In the novel, I also touch on how their birth order affects their relationships with their mother. (My own mother has a tendency to talk to my eldest sister about things like her will and, the always cheery subject, death. With me, we talk about what we’re reading and funny things the dog did.)

On the other hand, in my current work-in-progress novel, the loner, “I can do it myself!” heroine needed to be an only child.

For a long time I wasn’t sure I fully agreed with the usual stereotypes about birth order placement: namely that the eldest is the most responsible, often an over-achiever; the middle child is often adrift or a people-pleaser, trying to find his/her place in things; and the baby is spoiled and indulged to the point that he/she grows up being the most free-wheeling of the family.

Personally, I consider myself to be uber responsible and a border-line over-achiever. The last words I would use to describe myself would be “free spirit.” I admit I’m a rule-follower, just like Maggie. So, when people give me that Baby-assessment stare, I usually say, “I’m not a typical baby though.” I’m not sure they believe me, and I’m sure my siblings would have something to say on whether I’m spoiled or not. (Luckily they don’t get to write this post!)

Then, about fifteen years ago, I stumbled upon an article by a researcher discussing how your birth-order personality traits will be affected if there is at least four years between siblings. He hypothesized that a baby four years behind the rest becomes a sort of combo-plate of First/Only child traits. That’s it! I thought. This guy has me to a tee! Since I’m six years behind everyone, this explains my responsible/loner self! So, I was right all along—I’m not a typical baby. This also explains my hubby, also the baby, also Mr. Responsibility, also six years behind his brother.

Some researchers dispute the birth order theories, but I think there’s a lot to be said for them. I like to use them in my writing to help me get a feel for who my characters are. What about you? Do you consider your characters’ birth order? Do you think your own personality has been at least somewhat influenced by where you fall in the lineup? I’d love to hear what you think.
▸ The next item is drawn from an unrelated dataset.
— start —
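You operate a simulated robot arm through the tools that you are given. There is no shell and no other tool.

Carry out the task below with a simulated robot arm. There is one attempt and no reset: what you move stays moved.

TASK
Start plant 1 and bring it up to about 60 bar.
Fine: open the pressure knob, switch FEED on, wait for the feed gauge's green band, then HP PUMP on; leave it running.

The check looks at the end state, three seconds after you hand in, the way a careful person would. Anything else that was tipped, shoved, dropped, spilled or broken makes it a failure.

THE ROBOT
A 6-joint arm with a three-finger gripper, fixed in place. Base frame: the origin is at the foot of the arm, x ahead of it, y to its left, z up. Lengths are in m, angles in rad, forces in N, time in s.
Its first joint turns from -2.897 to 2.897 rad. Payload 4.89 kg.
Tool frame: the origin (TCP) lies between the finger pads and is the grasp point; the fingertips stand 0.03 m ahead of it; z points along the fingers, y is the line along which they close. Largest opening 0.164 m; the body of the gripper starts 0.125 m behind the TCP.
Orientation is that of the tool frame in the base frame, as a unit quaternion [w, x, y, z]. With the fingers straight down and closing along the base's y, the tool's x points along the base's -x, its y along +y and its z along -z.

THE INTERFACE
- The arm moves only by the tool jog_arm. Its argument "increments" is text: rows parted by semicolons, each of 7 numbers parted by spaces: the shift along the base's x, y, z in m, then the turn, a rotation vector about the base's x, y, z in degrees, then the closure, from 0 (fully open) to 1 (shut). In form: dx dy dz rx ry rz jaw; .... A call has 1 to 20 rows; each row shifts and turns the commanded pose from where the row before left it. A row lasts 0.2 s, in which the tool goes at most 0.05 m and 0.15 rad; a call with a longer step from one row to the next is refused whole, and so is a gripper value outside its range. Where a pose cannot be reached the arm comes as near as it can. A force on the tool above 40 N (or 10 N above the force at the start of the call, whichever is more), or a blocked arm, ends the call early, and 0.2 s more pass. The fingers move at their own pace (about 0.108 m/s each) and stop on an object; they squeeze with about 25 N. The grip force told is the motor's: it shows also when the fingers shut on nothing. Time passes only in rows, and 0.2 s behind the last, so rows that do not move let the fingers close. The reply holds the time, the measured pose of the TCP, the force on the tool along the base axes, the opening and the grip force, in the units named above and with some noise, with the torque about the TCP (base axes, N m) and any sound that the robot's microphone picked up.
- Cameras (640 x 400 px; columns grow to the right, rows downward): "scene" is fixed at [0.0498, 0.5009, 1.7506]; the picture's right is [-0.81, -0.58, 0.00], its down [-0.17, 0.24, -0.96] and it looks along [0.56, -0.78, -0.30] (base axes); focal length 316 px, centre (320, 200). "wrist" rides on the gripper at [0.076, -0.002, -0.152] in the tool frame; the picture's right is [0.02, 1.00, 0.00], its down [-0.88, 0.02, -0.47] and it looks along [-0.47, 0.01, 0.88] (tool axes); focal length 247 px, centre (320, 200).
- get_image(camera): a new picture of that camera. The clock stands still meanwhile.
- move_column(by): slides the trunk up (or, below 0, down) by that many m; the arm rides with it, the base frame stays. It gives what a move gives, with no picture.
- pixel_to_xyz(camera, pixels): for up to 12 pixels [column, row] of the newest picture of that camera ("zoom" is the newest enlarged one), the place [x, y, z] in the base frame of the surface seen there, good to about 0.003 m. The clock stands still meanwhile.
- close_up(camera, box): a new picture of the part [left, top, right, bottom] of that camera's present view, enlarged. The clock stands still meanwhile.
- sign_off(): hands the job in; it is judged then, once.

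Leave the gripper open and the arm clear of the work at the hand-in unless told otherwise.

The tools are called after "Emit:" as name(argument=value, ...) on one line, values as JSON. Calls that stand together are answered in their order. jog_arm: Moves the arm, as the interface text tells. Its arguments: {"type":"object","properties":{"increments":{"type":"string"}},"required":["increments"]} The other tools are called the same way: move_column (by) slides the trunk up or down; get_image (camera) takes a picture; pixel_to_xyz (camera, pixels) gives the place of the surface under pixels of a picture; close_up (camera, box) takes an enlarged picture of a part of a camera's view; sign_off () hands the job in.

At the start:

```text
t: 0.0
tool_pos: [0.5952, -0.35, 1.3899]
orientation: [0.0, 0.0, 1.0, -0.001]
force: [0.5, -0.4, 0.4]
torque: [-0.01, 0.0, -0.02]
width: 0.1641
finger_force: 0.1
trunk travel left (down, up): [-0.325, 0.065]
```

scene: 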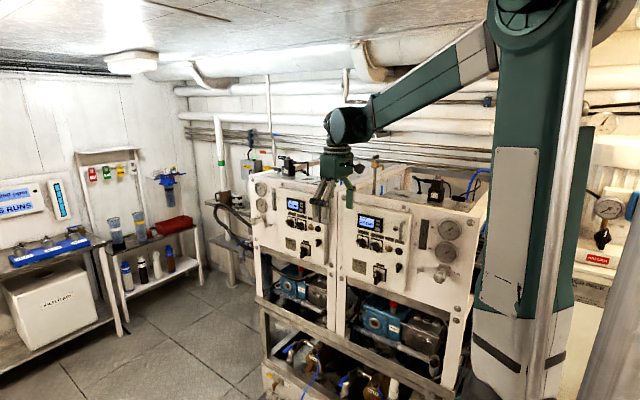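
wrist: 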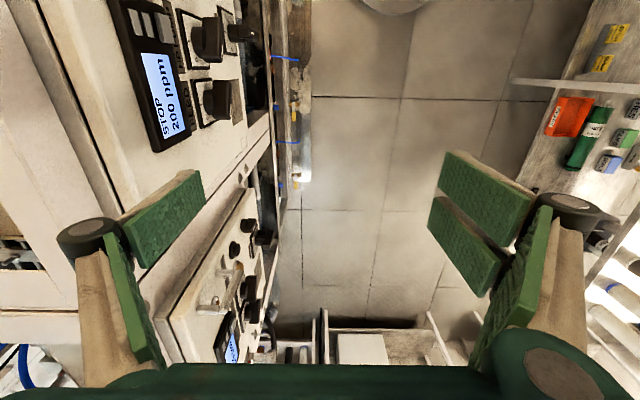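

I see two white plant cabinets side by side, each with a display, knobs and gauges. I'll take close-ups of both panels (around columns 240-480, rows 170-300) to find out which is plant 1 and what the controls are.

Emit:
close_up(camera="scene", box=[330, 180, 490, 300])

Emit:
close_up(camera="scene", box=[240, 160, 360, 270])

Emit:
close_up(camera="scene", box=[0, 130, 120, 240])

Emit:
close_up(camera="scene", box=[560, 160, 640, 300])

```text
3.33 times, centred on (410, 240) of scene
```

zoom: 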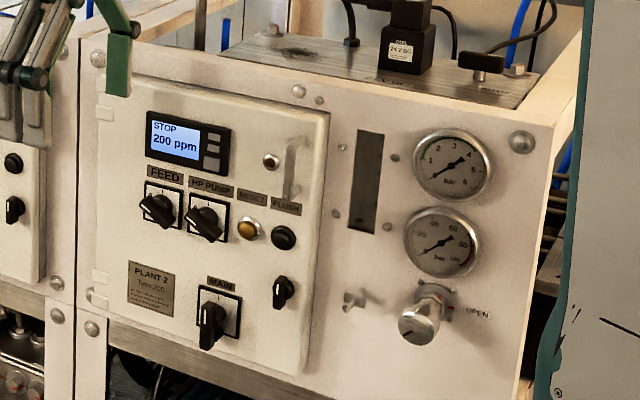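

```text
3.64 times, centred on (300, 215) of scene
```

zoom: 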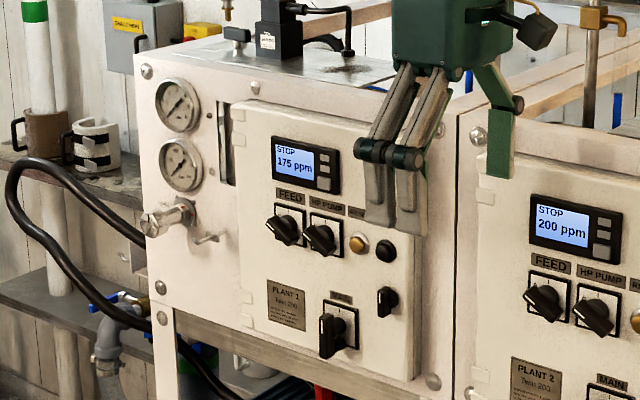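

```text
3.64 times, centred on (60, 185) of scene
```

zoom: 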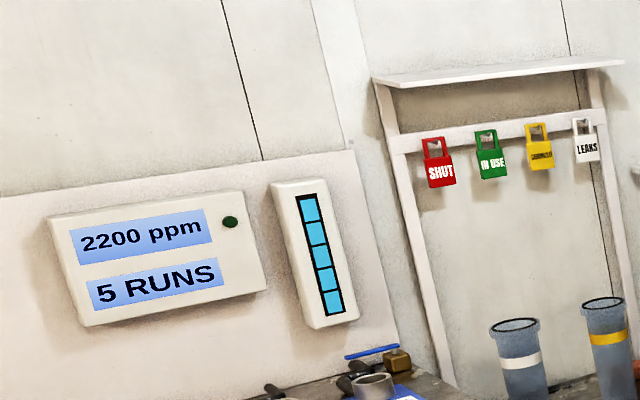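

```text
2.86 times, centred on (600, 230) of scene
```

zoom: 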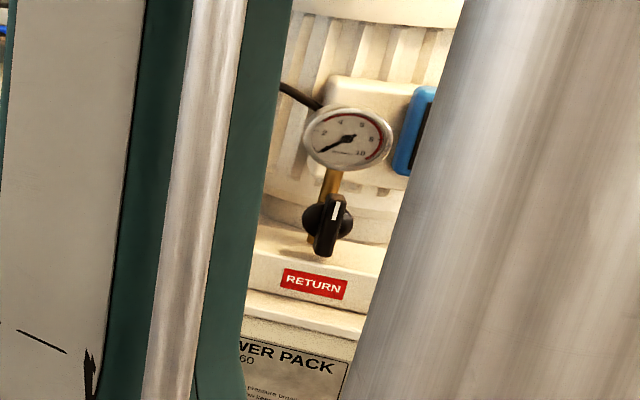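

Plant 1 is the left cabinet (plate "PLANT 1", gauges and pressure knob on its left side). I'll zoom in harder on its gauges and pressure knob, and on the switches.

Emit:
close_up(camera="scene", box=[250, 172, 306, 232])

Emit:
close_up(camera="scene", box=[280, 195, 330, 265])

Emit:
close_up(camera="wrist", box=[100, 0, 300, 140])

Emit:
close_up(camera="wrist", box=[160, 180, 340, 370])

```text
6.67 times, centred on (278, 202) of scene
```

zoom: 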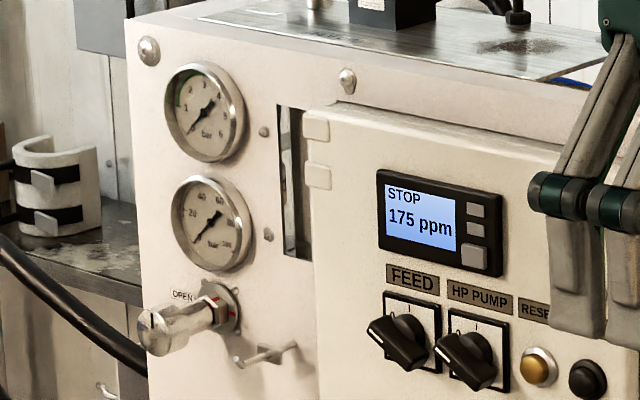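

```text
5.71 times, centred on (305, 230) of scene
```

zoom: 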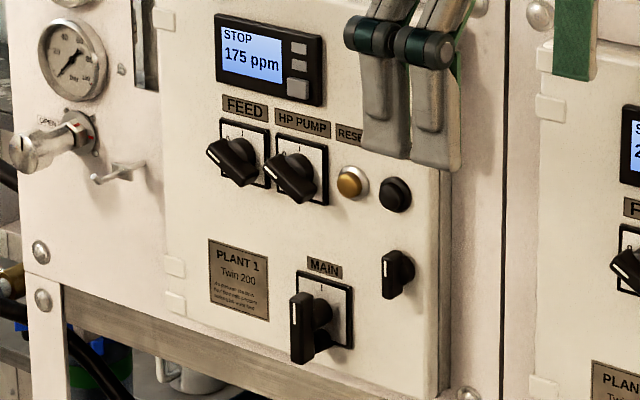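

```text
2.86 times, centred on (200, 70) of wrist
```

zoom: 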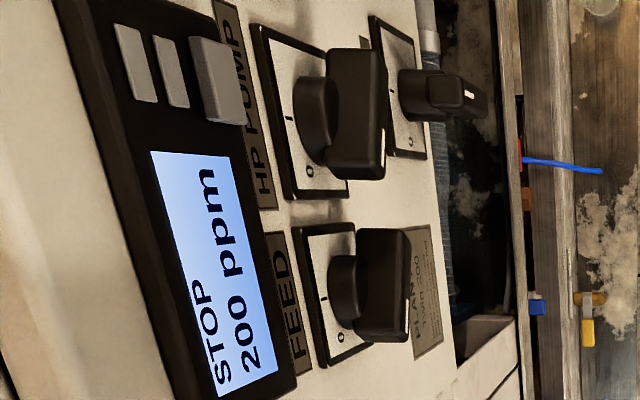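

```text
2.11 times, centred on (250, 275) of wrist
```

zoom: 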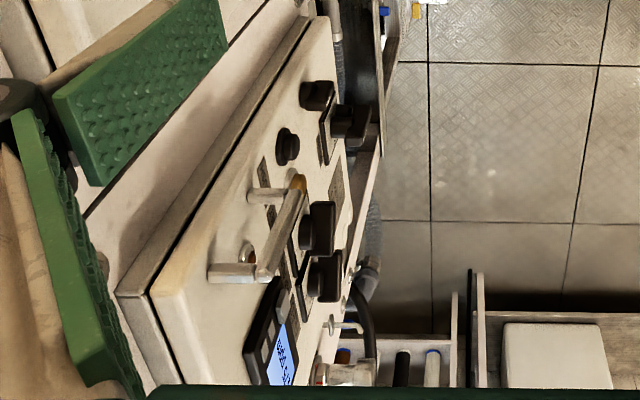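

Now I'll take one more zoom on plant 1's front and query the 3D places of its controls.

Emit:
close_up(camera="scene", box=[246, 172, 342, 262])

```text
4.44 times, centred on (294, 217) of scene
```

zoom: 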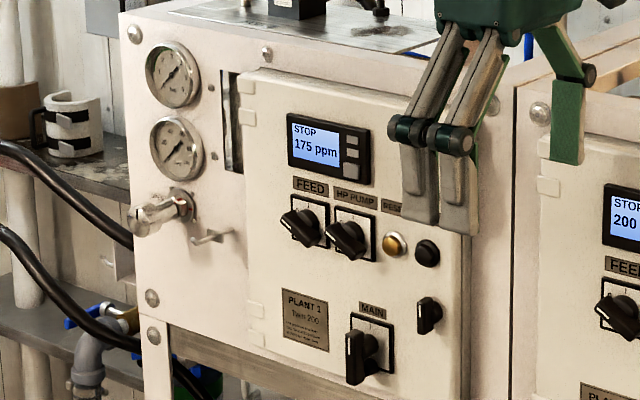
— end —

Leave a comment below answering one of Jackie's questions about birth order (Where do you fall in your family?  If you're a writer, do you consider birth order with your characters?) and you'll be entered to win an e-book copy of WHAT A DOG ATE. Don't forget to leave your e-mail address so that I can contact you if you win!  Drawing will take place on Friday, July 6th, so get your comments in by midnight on Thursday, July 5th.

Many thanks to my writing pal and fellow dog-lover, Jackie Bouchard, for being a part of Authorpalooza today!  May you have great success with WHAT THE DOG ATE!

Book blurb:

The vet handed Maggie Baxter a plastic specimen bag containing a pair of size-tiny lavender thong panties extracted from her dog; but they were not hers. Or rather, they were hers now since she'd just paid $734 to have Dr. Carter surgically remove them from Kona's gut.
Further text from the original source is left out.